WRITTEN INSTRUCTION:
Which lines hold the string "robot"? Copy every one of them.

Records of tool sessions:

>> START

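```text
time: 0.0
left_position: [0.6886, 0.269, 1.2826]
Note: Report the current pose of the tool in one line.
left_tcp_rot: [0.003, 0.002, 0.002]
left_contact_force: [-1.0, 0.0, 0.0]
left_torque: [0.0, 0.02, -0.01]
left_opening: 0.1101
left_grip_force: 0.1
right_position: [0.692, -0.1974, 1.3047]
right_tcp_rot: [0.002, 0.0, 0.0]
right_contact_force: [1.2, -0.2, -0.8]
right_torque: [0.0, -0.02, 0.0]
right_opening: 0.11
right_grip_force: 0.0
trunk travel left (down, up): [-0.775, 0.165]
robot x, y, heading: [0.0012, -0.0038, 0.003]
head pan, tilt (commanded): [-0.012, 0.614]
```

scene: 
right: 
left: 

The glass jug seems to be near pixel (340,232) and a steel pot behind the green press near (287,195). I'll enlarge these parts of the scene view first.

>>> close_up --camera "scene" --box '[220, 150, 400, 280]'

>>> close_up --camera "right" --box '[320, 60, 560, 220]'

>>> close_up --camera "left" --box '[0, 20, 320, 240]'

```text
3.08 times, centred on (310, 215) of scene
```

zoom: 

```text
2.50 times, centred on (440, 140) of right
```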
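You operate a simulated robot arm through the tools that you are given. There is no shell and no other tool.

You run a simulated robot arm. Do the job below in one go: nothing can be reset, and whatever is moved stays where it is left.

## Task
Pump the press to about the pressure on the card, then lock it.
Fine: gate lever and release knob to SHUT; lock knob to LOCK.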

>> END

THE ANSWER:
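robot x, y, heading: [0.0012, -0.0038, 0.003]
You operate a simulated robot arm through the tools that you are given. There is no shell and no other tool.
You run a simulated robot arm. Do the job below in one go: nothing can be reset, and whatever is moved stays where it is left.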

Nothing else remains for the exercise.